When Hiram heard Solomon's message, he was greatly pleased and said, 'Praise be to the Lord today, for he has given David a wise son to rule over this great nation.' So Hiram sent word to Solomon: 'I have received the message you sent me and will do all you want in providing the cedar and juniper logs. My men will haul them down from Lebanon to the Mediterranean Sea, and I will float them as rafts by sea to the place you specify. There I will separate them and you can take them away. And you are to grant my wish by providing food for my royal household.'
We see the legacy of respect that David had left to Solomon as Hiram praises a God that he did not even know. He answered Solomon with the price which was to provide food for the King of Lebanon's table. The logs were to be cut from the mountains of Lebanon and floated through the Mediterranean Sea to the coast of Israel at Joppa.
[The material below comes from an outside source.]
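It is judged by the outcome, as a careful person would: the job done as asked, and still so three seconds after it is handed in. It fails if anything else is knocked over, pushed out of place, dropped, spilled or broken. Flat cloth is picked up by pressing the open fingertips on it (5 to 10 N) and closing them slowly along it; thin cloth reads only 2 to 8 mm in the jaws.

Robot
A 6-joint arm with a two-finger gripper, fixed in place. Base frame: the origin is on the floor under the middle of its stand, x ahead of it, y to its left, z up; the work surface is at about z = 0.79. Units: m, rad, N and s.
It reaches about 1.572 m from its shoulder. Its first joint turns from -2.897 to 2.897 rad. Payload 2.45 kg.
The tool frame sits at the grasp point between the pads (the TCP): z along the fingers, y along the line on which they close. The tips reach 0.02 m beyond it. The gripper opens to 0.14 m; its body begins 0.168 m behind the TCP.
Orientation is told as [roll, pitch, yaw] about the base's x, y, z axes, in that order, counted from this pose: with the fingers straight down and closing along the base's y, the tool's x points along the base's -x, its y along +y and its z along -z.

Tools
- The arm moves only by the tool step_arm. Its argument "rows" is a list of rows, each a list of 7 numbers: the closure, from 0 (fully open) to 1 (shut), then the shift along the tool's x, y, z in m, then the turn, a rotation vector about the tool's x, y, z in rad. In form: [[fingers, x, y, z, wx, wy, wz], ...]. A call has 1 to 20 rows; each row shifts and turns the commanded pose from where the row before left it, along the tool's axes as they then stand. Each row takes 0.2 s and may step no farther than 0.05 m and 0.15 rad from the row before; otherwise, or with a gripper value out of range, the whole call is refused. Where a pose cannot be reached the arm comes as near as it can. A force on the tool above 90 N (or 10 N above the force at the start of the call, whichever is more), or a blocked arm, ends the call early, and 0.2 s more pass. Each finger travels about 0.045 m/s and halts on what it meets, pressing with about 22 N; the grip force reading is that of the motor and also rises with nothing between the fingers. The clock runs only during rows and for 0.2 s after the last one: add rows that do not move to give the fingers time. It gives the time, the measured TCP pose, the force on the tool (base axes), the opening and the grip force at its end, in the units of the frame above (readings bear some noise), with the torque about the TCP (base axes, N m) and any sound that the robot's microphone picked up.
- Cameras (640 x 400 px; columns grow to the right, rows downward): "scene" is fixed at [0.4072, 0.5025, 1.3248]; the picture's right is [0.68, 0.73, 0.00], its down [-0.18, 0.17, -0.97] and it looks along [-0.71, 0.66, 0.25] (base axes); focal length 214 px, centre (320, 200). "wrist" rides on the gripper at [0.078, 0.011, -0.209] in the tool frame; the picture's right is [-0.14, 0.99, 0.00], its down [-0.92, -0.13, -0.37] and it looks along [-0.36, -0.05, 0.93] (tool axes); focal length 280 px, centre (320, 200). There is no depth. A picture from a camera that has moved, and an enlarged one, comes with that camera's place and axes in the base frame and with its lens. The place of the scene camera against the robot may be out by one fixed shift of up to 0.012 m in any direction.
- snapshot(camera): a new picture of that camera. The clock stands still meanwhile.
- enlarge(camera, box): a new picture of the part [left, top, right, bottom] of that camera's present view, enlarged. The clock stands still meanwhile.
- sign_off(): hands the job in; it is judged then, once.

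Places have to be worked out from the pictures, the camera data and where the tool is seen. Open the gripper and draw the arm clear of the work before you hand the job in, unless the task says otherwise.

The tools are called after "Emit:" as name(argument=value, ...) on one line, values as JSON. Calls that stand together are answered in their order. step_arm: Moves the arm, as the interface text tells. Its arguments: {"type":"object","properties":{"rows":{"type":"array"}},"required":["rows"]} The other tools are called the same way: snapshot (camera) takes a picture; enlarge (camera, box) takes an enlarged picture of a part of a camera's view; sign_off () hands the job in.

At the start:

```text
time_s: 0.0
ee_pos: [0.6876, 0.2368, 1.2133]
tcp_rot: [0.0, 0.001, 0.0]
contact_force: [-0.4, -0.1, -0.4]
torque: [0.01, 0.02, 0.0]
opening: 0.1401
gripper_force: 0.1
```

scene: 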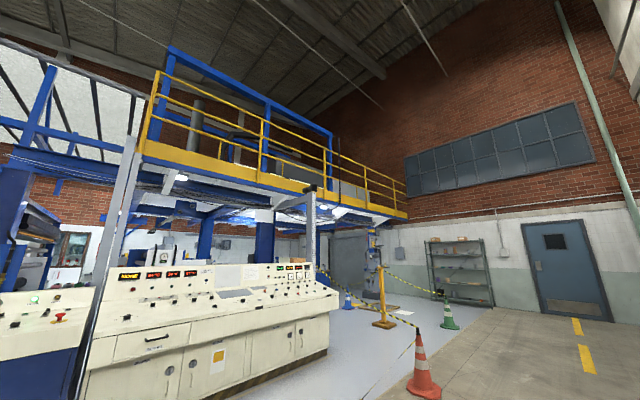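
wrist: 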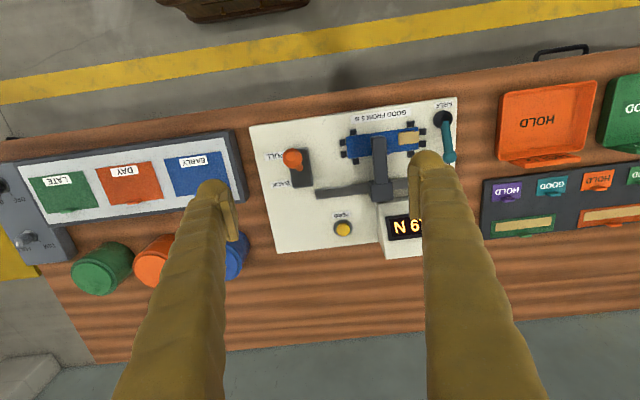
In this way Hiram kept Solomon supplied with all the cedar and juniper logs he wanted, and Solomon gave Hiram twenty thousand cors of wheat as food for his household, in addition to twenty thousand baths of pressed olive oil. Solomon continued to do this for Hiram year after year. The Lord gave Solomon wisdom, just as he had promised him. There were peaceful relations between Hiram and Solomon, and the two of them made a treaty.
This business arrangement continued for years and there was peace between the two leaders.
King Solomon conscripted laborers from all Israel - thirty thousand men. He sent them off to Lebanon in shifts of ten thousand a month, so that they spent one month in Lebanon and two months at home. Adoniram was in charge of the forced labor.
Solomon made foreigners living in Israel slaves and sent them to Lebanon to help with the cedar trees. King David had used forced labor but Solomon expanded it tremendously for his building projects.
Solomon had seventy thousand carriers and eighty thousand stone cutters in the hills, as well as thirty-three hundred foremen who supervised the project and directed the workers. At the king's command they removed from the quarry large blocks of high-grade stone to provide a foundation of dressed stone for the temple.
This was a massive construction project as we see by the large number of workers. They did not have modern machines so they required many men to do the work. Most of the work was done off site as the stones were cut and dressed at the quarry.
The craftsmen of Solomon and Hiram and workers from Byblos cut and prepared the timber and stone for the building of the temple.
Byblos was a city on the coast of Lebanon and the workers that are referred to would have been the men that made the logs into floating rafts and delivered them to Israel.